### Source excerpt

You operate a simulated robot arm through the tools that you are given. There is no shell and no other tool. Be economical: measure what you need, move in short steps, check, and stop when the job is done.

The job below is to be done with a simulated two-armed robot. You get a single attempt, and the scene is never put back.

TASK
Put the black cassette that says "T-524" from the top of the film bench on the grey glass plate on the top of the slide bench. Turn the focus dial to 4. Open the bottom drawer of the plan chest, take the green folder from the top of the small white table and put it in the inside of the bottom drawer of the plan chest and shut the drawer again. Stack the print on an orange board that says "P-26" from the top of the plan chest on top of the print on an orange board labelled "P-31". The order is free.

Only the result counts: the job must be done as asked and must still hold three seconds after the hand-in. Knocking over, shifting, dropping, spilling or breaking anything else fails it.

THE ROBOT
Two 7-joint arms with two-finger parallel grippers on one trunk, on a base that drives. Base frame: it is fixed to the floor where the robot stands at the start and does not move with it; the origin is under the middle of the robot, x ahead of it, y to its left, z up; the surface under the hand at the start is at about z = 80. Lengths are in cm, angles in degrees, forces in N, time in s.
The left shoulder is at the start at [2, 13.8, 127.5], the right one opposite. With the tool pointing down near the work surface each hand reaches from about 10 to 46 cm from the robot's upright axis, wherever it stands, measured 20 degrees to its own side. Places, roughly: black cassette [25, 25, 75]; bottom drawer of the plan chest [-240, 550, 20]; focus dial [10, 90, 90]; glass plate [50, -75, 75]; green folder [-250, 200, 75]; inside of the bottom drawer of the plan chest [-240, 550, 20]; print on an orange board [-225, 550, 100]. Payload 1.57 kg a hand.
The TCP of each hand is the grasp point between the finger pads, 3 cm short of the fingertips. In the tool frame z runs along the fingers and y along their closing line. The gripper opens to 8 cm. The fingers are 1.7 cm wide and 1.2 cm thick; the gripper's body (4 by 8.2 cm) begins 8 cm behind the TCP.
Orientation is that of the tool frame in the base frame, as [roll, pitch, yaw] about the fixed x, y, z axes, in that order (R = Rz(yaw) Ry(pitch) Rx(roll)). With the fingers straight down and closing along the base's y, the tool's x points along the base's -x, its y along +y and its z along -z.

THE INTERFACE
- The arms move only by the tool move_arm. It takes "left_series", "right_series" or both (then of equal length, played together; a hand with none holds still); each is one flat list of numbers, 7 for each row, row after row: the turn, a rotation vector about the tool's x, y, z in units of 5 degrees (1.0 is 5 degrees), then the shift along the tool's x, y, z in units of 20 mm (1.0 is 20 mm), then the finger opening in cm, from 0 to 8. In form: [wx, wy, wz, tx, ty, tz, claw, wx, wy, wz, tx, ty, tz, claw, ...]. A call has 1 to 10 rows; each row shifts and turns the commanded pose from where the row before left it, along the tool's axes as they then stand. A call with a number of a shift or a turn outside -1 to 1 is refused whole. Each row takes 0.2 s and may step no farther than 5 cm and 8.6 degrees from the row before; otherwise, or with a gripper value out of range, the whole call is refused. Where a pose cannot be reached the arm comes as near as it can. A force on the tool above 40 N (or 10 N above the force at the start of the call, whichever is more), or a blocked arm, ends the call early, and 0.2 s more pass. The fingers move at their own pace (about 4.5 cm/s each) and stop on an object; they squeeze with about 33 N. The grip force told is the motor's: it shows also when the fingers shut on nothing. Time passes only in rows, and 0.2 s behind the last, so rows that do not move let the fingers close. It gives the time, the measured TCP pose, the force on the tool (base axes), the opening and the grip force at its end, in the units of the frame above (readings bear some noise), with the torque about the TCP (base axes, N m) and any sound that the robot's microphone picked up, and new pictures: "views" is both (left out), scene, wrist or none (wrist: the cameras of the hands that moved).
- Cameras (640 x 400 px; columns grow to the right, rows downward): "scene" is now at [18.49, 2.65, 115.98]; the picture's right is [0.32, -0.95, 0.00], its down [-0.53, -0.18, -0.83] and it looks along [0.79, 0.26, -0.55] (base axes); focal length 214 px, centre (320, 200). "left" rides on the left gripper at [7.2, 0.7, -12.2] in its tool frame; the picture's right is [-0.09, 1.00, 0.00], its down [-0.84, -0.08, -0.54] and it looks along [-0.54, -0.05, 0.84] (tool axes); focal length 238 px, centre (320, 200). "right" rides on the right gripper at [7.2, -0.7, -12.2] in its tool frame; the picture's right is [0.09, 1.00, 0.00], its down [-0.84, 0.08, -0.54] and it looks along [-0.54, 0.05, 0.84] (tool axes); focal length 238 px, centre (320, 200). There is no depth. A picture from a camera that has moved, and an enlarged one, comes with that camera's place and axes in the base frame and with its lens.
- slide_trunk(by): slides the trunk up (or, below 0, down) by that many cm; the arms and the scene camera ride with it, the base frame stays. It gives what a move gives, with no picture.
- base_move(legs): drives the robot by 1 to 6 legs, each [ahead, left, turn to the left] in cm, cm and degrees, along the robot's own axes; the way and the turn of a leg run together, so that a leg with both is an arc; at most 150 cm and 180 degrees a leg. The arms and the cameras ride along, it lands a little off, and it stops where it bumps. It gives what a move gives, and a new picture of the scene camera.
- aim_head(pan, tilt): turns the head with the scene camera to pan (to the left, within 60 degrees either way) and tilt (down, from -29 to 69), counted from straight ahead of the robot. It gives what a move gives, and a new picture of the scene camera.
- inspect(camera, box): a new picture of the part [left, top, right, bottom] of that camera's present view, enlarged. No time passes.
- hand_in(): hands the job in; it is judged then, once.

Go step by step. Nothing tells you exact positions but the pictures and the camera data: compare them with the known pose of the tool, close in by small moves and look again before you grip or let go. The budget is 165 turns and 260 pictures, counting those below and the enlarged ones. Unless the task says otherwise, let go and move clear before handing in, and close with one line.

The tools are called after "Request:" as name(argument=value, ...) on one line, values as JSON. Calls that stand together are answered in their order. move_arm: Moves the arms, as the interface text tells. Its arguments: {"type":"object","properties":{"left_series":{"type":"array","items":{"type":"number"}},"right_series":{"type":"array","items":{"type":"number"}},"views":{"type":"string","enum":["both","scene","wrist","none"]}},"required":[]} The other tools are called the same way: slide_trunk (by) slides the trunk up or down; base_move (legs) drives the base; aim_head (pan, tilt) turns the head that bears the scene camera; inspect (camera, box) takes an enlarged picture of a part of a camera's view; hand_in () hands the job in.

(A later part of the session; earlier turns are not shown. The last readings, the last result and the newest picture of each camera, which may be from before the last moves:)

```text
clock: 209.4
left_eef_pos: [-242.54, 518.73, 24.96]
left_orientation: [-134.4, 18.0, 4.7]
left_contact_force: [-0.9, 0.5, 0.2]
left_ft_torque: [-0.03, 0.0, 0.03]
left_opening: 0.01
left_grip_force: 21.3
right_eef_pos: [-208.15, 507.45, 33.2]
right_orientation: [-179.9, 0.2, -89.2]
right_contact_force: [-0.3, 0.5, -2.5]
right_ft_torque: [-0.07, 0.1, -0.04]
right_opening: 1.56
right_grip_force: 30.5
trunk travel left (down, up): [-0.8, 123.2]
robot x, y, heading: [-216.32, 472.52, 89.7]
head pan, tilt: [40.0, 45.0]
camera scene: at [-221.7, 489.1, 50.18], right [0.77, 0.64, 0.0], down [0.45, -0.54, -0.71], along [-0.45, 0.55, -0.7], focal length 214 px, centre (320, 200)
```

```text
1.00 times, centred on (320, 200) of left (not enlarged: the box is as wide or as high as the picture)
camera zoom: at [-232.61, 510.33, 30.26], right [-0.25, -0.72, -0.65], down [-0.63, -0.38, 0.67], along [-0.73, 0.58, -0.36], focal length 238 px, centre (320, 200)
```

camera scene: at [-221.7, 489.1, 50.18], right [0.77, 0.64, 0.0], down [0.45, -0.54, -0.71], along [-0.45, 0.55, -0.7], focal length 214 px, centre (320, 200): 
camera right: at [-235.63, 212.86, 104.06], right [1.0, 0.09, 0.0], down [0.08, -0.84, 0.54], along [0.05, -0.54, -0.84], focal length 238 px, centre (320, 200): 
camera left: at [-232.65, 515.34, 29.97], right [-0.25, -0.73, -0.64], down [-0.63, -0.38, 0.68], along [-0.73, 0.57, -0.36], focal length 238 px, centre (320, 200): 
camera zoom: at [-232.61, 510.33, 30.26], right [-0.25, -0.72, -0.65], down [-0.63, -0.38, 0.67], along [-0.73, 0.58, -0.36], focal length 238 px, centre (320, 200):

######

** Exercise prompt **
Solely the line containing "- slide_trunk(by): slides", the line containing "The tools are", and the lines between them are to be given again, exactly as written.

** Exercise solution **
- slide_trunk(by): slides the trunk up (or, below 0, down) by that many cm; the arms and the scene camera ride with it, the base frame stays. It gives what a move gives, with no picture.
- base_move(legs): drives the robot by 1 to 6 legs, each [ahead, left, turn to the left] in cm, cm and degrees, along the robot's own axes; the way and the turn of a leg run together, so that a leg with both is an arc; at most 150 cm and 180 degrees a leg. The arms and the cameras ride along, it lands a little off, and it stops where it bumps. It gives what a move gives, and a new picture of the scene camera.
- aim_head(pan, tilt): turns the head with the scene camera to pan (to the left, within 60 degrees either way) and tilt (down, from -29 to 69), counted from straight ahead of the robot. It gives what a move gives, and a new picture of the scene camera.
- inspect(camera, box): a new picture of the part [left, top, right, bottom] of that camera's present view, enlarged. No time passes.
- hand_in(): hands the job in; it is judged then, once.

Go step by step. Nothing tells you exact positions but the pictures and the camera data: compare them with the known pose of the tool, close in by small moves and look again before you grip or let go. The budget is 165 turns and 260 pictures, counting those below and the enlarged ones. Unless the task says otherwise, let go and move clear before handing in, and close with one line.

The tools are called after "Request:" as name(argument=value, ...) on one line, values as JSON. Calls that stand together are answered in their order. move_arm: Moves the arms, as the interface text tells. Its arguments: {"type":"object","properties":{"left_series":{"type":"array","items":{"type":"number"}},"right_series":{"type":"array","items":{"type":"number"}},"views":{"type":"string","enum":["both","scene","wrist","none"]}},"required":[]} The other tools are called the same way: slide_trunk (by) slides the trunk up or down; base_move (legs) drives the base; aim_head (pan, tilt) turns the head that bears the scene camera; inspect (camera, box) takes an enlarged picture of a part of a camera's view; hand_in () hands the job in.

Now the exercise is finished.